Animal welfare breaches were dealt with via various degrees of response with the highest level of offending facing recommendation for prosecution.
Infringement notices were recommended for the next most serious offenders.
The next level down, farmers were given a written warning, and those at the least serious end of the spectrum were given advice and education for minor breaches.
The number of recommended prosecutions year-by-year remained relatively static with 11 in 2017, 13 in 2018, nine in 2019 and 10 last year.
Transportation-related complaints had risen dramatically from 13 in 2017 to 137 last year, whereas complaints based on the animals’ behavioural and physical needs decreased significantly from 108 in 2017 to 63 last year.
Thoday said DairyNZ was aware of the increase in transport complaints and infringement offences, and she believed it was due to regulations brought into effect from 2018, which gave MPI more powers of enforcement.
“We encourage farmers to apply high standards that comply with regulations when transporting animals.
“The dairy sector takes animal care extremely seriously and is committed to world-leading animal care under our sector strategy, Dairy Tomorrow.”
The Animal Welfare Act 1999 sets the standards for how people should take care of and act towards animals and MPI and the SPCA jointly enforced the Act.

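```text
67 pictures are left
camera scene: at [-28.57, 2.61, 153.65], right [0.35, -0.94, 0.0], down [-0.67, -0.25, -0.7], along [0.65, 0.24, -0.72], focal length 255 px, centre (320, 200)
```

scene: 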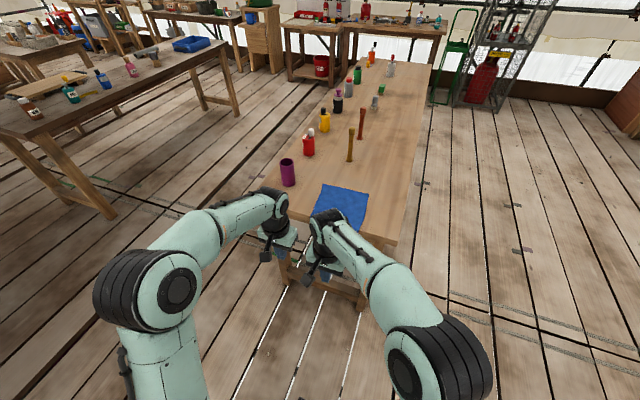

SPCA scientific officer Dr Alison Vaughan said the public played a vital role in reporting suspected animal welfare, and it was not possible to say whether the increase in complaints was due to more offending or more reporting from the public.
“In recent years, there has been more media coverage and public awareness of these issues which may contribute to an increase in people reporting.”
The SPCA also recognised higher welfare farming practices with a voluntary accreditation programme designed to hold members to higher practices than those required by law, but that did not cover the commercial dairy cattle industry.
“We currently have dairy sheep standards and will be releasing additional standards in the near future,” Vaughan said.